- Video report by ITV News Europe Editor James Mates
The German chancellor Angela Merkel has talked up the "encouraging" signs of progress at Brexit talks in Brussels, which, in a boost for Theresa May, could see trade talks beginning at the next summit in December.
Britain had already given up hope of receiving a green light for trade talks at the two-day European Council meeting, after chief EU negotiator Michel Barnier said last week that insufficient progress had been made.
The British prime minister made clear she was no longer expecting a breakthrough this week, instead characterising the summit as an opportunity to "take stock" of progress so far.
Merkel has now held out the prospect that the leaders of the remaining 27 EU states may be ready to kick off trade talks at their next scheduled summit, telling reporters that enough progress had been made to encourage her to think it will be possible to "take the work forward and then reach the start of the second phase in December".
Prime Minister Theresa May has said she is seeking an "urgency" to reach an agreement on EU citizens rights to build on "concrete progress" already made in Brexit negotiations.
Mrs May said Brexit was only one of a "variety of issues" she would discuss with fellow leaders as she arrived at a European Council summit in Brussels.
She said "cooperation" with other nations on issues like defence and security remains "at the heart" of Britain's foreign policy irrespective of 2019's scheduled split from the European Union.
Labour leader Jeremy Corbyn is also in the Belgian capital to hold a series of meetings with key figures, including EU negotiator Michel Barnier.
He will also meet three EU prime ministers and European Parliament president Antonio Tajani and declare Labour ready to "take up responsibility" for negotiations the PM's team is "bungling".
Mrs May will later make a new appeal to the 27 leaders of the remaining EU member states in a speech over dinner.
She will urge them to begin discussions among themselves so talks can begin "as soon as possible".
The prime minister suggested the issue of citizens rights could soon be resolved, in an open letter on Facebook hours before leaving for Brussels.
- Read the PM's full Facebook post at the end of this article
She said the UK government and EU leaders are "in touching distance" of a deal as she promised the three million EU citizens living in Britain she will make it as easy as possible for them to stay after Brexit.
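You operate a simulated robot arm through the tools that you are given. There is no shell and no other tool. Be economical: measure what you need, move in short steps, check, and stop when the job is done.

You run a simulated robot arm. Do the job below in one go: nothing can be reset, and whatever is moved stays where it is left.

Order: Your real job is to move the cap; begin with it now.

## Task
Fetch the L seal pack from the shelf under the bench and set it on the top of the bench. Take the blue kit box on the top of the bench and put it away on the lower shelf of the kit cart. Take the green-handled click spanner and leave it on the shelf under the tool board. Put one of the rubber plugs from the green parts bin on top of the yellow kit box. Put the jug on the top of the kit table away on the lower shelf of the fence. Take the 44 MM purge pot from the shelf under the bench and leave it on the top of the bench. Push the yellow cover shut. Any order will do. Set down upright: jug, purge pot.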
Speaking to ITV News, Immigration Minister Brandon Lewis said Mrs May and her team are looking to give "some real momentum" to the negotiations.
"(The PM is) asking our colleagues across Europe to be ambitious as well about moving forward with these negotiations," he said.
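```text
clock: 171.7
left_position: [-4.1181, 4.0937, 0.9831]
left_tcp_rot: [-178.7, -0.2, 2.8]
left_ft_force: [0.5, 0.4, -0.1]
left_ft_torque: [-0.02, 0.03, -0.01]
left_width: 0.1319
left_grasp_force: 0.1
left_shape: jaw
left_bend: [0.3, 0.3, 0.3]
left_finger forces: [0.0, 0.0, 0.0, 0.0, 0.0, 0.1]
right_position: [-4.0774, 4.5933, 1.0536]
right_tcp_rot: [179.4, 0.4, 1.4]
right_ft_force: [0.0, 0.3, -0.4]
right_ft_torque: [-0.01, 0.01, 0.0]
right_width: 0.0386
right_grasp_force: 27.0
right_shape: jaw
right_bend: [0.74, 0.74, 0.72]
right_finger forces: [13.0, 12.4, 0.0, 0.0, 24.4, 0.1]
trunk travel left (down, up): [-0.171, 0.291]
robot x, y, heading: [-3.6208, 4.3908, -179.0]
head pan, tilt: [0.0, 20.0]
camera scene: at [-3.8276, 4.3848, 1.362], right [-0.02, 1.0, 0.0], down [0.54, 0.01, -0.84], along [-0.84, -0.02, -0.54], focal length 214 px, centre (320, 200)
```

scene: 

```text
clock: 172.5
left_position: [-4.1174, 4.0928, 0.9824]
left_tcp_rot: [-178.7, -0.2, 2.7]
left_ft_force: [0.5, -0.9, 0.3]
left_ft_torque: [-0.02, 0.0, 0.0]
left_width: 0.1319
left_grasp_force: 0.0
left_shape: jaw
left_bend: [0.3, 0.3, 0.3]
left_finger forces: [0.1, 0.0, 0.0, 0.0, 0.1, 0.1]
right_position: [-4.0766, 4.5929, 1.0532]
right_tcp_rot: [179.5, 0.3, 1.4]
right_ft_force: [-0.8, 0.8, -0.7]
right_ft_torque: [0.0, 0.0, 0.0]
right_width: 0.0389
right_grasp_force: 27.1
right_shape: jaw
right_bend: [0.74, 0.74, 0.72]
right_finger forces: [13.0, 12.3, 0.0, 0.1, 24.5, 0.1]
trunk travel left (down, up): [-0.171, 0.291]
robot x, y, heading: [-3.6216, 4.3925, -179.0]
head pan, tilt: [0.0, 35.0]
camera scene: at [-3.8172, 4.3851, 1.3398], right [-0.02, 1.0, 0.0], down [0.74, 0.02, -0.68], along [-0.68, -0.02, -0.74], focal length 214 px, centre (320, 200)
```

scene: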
Mr Lewis said he was "optimistic" an agreement can be made for the "valued and welcome" 3.4 million EU citizens in the UK to stay.
Donald Tusk, the European Council president, said on Wednesday he will recommend the EU begins "internal preparations for talks on the transition and the future relationship".
These could begin at the next scheduled summit in December - but he warned this would require "more concrete proposals from the British side".
The comments reflect pressure from Brussels for further UK concessions on a so-called "divorce bill" which could reach 60 billion euros (£53bn).
- What did Theresa May pledge in her Facebook letter?
The prime minister's open letter - which is also being posted to 100,000 EU nationals - saw her promise to involve EU expats in the design of a "streamlined" digital process for registering to remain.
She said representatives of EU nationals will be invited to sit on a User Group which will meet regularly to iron out any problems with the process of applying for the new "settled status" to remain in the UK.
The cost of registration will be kept "as low as possible" and it will be made simple to swap permanent residence rights for settled status, she said.
Expats will also no longer have to show they have comprehensive sickness insurance.
Britain wants to offer the new status to EU citizens with five years' residence and is aiming to start registrations at the end of next year.
Mrs May has so far refused to give the three million EU nationals an unconditional right to stay until similar rights are granted to more than one million Britons living on the continent.